**DATA LINES**
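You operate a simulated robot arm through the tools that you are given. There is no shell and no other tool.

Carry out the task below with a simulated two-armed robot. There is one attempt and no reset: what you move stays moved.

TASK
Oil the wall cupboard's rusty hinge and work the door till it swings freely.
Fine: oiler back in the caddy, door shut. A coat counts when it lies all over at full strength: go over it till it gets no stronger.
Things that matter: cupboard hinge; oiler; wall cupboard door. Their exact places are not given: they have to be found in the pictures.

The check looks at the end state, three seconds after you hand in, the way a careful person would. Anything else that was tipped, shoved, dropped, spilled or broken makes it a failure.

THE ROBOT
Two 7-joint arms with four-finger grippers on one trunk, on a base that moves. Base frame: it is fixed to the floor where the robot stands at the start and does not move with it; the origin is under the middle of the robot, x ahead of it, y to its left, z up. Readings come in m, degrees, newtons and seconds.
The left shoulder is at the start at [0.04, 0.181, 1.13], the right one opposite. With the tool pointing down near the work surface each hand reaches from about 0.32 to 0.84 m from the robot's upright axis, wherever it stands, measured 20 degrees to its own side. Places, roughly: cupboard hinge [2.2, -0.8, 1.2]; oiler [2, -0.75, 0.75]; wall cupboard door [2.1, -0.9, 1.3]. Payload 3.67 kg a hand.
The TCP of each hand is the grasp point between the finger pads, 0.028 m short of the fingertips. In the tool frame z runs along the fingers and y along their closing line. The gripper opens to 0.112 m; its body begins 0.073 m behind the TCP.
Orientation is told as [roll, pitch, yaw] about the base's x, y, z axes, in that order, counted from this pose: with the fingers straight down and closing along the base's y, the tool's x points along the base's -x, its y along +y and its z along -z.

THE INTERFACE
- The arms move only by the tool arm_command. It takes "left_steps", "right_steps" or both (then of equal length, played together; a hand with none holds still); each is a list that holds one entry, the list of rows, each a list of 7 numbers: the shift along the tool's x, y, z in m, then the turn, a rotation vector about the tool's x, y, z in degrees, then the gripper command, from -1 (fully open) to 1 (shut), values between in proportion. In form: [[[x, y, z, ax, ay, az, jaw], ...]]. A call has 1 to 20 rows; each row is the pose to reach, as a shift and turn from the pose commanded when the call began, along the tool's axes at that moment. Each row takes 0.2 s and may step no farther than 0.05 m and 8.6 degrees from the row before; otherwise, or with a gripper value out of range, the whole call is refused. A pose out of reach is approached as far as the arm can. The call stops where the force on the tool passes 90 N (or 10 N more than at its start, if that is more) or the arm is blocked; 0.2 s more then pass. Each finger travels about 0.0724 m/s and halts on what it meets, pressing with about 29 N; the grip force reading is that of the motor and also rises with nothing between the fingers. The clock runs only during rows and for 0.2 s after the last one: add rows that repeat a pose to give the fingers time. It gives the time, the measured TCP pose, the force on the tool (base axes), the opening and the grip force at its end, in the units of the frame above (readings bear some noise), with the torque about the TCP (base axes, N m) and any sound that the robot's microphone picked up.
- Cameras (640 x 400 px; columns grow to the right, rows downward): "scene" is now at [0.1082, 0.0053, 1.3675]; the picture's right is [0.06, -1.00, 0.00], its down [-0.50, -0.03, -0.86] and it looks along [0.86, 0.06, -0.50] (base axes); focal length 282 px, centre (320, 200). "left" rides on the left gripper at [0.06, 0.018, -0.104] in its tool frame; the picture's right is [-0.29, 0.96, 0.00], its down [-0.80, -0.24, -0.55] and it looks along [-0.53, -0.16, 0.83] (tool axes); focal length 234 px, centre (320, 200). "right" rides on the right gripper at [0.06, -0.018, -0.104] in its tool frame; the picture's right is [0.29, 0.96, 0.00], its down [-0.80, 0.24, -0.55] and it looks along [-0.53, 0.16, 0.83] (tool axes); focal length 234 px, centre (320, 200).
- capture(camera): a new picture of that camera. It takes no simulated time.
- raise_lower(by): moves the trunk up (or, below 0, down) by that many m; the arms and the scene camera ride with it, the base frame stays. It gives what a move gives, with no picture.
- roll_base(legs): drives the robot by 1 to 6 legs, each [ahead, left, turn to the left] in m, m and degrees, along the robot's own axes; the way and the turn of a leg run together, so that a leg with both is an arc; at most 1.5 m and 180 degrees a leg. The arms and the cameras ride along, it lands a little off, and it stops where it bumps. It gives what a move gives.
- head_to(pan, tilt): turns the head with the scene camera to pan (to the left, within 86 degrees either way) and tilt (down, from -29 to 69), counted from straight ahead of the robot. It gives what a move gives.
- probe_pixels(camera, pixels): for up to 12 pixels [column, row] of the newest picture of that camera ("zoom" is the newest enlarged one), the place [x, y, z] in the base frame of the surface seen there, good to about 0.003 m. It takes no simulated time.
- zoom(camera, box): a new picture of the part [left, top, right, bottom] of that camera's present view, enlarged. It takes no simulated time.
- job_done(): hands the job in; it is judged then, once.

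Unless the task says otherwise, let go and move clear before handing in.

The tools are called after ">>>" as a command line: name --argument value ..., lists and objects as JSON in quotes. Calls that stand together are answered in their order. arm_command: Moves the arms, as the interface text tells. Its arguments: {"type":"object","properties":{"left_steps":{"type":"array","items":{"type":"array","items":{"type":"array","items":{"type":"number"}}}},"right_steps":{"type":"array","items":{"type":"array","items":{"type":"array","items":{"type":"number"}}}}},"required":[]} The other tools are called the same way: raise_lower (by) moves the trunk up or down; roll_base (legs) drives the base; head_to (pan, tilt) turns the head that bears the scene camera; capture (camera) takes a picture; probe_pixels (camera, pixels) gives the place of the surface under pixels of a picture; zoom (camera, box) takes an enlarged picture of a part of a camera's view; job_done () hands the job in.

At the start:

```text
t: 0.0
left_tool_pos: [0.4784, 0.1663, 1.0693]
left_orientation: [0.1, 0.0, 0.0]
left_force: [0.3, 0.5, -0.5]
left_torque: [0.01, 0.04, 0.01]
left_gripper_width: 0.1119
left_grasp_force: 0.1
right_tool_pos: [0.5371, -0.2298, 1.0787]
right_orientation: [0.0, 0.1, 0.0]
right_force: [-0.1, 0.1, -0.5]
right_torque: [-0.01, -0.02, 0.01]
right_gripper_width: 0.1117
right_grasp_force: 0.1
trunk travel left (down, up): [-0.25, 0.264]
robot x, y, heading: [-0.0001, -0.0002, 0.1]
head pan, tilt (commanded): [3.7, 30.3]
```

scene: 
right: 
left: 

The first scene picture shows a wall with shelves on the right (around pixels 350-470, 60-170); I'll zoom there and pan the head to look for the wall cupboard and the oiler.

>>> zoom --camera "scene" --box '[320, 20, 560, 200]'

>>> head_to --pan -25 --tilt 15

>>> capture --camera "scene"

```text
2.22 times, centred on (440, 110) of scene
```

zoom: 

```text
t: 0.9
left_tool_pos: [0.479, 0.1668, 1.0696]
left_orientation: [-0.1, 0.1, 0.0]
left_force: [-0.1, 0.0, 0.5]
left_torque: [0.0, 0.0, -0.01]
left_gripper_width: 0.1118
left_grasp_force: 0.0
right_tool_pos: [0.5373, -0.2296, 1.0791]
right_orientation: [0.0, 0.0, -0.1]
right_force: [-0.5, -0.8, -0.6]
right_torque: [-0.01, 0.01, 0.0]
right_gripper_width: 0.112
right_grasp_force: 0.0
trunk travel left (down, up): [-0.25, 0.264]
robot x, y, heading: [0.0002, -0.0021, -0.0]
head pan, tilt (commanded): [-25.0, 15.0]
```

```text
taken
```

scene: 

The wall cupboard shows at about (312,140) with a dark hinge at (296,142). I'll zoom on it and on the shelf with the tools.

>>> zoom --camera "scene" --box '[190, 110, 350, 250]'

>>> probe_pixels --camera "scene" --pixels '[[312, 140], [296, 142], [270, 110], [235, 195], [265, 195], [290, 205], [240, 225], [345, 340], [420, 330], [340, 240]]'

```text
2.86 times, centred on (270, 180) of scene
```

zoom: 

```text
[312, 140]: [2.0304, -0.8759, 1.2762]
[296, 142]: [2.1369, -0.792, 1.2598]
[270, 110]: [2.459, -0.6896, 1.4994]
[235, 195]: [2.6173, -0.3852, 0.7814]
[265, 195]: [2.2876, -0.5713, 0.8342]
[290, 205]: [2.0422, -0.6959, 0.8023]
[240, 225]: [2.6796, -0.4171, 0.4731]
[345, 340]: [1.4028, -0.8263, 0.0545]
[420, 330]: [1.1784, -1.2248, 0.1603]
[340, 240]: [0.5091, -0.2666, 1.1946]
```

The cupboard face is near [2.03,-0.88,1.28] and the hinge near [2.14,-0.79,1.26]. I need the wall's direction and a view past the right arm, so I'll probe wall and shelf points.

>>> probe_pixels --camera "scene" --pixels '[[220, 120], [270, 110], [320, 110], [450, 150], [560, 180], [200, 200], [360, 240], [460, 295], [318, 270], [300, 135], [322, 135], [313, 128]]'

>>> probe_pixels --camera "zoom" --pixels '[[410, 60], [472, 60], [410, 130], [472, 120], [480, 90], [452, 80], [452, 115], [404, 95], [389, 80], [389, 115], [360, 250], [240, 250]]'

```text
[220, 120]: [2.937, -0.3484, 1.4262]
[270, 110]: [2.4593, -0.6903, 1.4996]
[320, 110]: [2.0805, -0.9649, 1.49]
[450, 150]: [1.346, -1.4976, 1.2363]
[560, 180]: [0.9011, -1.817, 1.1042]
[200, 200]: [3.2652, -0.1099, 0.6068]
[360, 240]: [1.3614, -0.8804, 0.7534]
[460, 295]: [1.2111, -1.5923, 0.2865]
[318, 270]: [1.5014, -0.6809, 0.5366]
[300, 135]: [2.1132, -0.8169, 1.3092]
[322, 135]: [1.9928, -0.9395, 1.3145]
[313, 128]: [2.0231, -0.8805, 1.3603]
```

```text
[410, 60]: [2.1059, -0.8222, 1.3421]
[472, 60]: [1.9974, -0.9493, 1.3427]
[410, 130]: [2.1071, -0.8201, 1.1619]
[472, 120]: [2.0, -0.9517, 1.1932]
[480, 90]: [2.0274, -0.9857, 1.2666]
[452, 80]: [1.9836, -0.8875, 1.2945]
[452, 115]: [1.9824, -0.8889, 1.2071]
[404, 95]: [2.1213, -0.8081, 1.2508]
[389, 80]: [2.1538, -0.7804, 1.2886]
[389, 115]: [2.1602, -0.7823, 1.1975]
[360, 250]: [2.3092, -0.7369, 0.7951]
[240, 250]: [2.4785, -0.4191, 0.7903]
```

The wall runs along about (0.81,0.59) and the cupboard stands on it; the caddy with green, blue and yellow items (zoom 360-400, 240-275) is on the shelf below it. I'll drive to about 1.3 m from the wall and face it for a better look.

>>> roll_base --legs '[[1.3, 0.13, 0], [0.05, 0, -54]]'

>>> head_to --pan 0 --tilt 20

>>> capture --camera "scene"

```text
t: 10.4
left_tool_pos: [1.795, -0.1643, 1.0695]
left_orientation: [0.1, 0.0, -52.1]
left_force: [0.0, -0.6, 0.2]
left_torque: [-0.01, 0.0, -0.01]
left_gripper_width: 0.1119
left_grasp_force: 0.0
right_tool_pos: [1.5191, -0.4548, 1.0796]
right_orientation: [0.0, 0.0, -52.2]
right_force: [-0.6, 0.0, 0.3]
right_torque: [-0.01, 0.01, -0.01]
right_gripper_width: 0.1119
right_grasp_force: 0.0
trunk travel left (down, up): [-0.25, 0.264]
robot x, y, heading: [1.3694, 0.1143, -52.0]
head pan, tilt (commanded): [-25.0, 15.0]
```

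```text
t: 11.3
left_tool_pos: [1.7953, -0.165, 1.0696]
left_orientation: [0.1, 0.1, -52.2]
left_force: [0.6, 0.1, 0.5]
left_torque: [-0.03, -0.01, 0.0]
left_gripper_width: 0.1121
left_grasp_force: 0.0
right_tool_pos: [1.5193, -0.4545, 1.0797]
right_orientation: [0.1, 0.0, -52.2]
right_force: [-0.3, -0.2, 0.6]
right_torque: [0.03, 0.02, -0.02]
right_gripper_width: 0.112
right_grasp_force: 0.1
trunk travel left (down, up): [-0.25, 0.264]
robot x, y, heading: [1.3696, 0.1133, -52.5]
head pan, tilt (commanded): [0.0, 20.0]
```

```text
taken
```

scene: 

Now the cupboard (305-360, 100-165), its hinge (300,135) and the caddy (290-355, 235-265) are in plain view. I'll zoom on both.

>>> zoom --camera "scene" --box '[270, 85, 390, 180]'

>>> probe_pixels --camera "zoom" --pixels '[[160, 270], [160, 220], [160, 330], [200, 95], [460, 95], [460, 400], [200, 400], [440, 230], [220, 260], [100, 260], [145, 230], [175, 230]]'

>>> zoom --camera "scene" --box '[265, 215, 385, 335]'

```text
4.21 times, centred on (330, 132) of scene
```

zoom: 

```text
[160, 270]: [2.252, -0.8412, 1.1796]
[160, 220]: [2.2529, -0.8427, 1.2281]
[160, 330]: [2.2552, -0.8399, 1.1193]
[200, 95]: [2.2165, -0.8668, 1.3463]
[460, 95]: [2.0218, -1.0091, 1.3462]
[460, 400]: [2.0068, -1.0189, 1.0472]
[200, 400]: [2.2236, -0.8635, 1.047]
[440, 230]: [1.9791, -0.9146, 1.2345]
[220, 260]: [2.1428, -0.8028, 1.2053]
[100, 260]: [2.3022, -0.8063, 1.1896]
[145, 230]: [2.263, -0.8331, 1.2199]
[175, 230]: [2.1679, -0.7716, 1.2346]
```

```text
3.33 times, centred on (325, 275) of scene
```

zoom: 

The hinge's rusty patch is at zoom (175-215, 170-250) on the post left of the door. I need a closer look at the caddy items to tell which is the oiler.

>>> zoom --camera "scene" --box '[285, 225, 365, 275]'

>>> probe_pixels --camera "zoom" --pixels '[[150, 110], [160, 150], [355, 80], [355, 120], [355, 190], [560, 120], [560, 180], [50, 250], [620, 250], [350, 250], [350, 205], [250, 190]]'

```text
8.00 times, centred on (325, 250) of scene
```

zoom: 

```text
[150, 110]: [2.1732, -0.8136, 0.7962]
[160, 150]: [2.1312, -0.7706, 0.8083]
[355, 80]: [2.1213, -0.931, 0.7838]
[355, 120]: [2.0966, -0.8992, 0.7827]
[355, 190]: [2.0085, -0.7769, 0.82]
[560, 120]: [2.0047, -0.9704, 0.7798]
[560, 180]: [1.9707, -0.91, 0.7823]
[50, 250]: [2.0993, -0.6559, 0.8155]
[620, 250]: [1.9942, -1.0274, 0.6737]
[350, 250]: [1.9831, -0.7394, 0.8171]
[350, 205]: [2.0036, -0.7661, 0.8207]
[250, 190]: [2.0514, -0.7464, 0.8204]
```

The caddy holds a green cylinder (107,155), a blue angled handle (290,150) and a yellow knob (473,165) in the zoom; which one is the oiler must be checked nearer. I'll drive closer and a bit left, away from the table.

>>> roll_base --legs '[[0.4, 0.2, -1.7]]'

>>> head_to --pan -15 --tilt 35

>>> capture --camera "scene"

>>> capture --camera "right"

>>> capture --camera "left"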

**WRITTEN TASKS**
a. What does the excerpt say from "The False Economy" through "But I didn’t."? Give the exact wording.
b. Could you carry on with the excerpt from where it ends?

**EXCERPT**
The False Economy of Zero-Fee Crypto Payments: Why NOWPayments Is a Centralization Trap
Over the past seven days, a protocol claimed it could process crypto payments for free. Zero gas. Zero latency. Zero friction. Just an email address and an internal ledger. This is the promise of NOWPayments’ new “zero-fee payment infrastructure,” announced via a soft-cornered press release on CryptoPotato. The market yawned. But I didn’t.
Because every time I hear “zero-fee” attached to a custody model, I hear an echo from 2017, when I audited liquidity reserves of ten major ICOs and found that every “free” yield surface was a front for unsustainable tokenomics. The mathematics of intermediation never change. The wrapper does.
Let’s be clear: NOWPayments is not a blockchain innovation. It is a centralized payment processor that has built an internal accounting system to abstract away the cost and confirmation time of public blockchains. The company lets businesses deposit crypto into a NOWPayments-controlled wallet, and then send payments to recipients using only an email address. The settlement is instantaneous and gas-free—because no blockchain transaction occurs. It’s a spreadsheet with a crypto front door.
The core insight is simple: by replacing on-chain settlement with off-chain bookkeeping, NOWPayments eliminates the need for chain fees and confirmation delays. For enterprise clients running high-volume, low-value payouts—affiliate networks, gaming platforms, gig economy payrolls—this is a cost revolution. The company even provides a “savings calculator” on its website to show how much gas money a business could save by moving off-chain.
But here is where the macro watcher’s instinct kicks in. Centralization is the inevitable entropy of scale. Every time a protocol promises to “solve” the friction of decentralized settlement by re-centralizing it, the trade-off is not just technical—it’s existential.
Let me walk you through the technical architecture as I reconstruct it from the limited public details. Businesses deposit crypto into NOWPayments’ custodial wallet. That deposit is credited as an internal balance in the company’s ledger. When the business wants to pay a recipient—let’s say a freelancer in Nigeria—it simply provides that person’s email address. NOWPayments deducts from the business’s internal balance and credits the recipient’s internal account. The recipient can then withdraw to an external wallet or spend within the NOWPayments ecosystem. The entire process happens “under one second,” according to the announcement.
No on-chain transaction. No gas fee. No waiting for confirmations. This is a payment channel without the channel. It is a closed-loop system that looks like crypto but behaves like PayPal.
From my perspective as a CBDC researcher in Seoul, this pattern is deeply familiar. Central banks designing wholesale CBDC systems for interbank settlements often use tokenized deposit models that settle in the central bank’s ledger—fast, free, but ultimately centralized. The difference is that central banks have explicit legal mandates, deposit insurance frameworks, and supervisory oversight. NOWPayments has none of that.

**ANSWERS GIVEN**
a.
The False Economy of Zero-Fee Crypto Payments: Why NOWPayments Is a Centralization Trap
Over the past seven days, a protocol claimed it could process crypto payments for free. Zero gas. Zero latency. Zero friction. Just an email address and an internal ledger. This is the promise of NOWPayments’ new “zero-fee payment infrastructure,” announced via a soft-cornered press release on CryptoPotato. The market yawned. But I didn’t.

b.
The core insight here is not efficiency. It’s leverage. NOWPayments is betting that enterprise clients care more about speed and cost than about sovereignty and safety. And for a large swath of the market—especially companies in jurisdictions with unstable local currencies and expensive on-chain fees—that bet may pay off in the short term.
But let’s run the numbers the way I did in 2022 when I mapped the $40 billion in exposed liabilities across centralized exchanges during the Terra/Luna collapse. A payment processor that holds significant custodial balances is a single point of failure. If NOWPayments’ hot wallet is drained—by a hack, an insider, or a government seizure—every business that holds an internal balance could lose everything. The company does not publish proof of reserves. There is no mention of a third-party security audit. The CEO, Kate Lifshits, has no publicly verifiable track record in payments or blockchain.
This is not FUD. This is a quantitative risk assessment. In 2017, I predicted a 60% correction in speculative ICO tokens based on unsustainable liquidity assumptions. In 2020, I published a 15-page memo on why yield farming APYs would crash 70%, and I was proven right. In 2022, I coordinated a team that built a real-time dashboard to track stablecoin de-pegging probabilities during the contagion—and helped clients mitigate 25% of losses. I do not make those calls lightly.
So let’s go contrarian: the market narrative will likely be that NOWPayments is a breakthrough for crypto adoption in emerging markets. Businesses will reduce costs, freelancers will get paid faster, and the friction of “blockchain complexity” will be abstracted away. But I argue the opposite. This model undermines the very reason crypto exists—the ability to transact without a trusted intermediary. If enterprises move their payment flows to a centralized ledger, they are not adopting crypto; they are adopting a new, unregulated, and opaque payment rail that happens to use crypto as a reserve asset.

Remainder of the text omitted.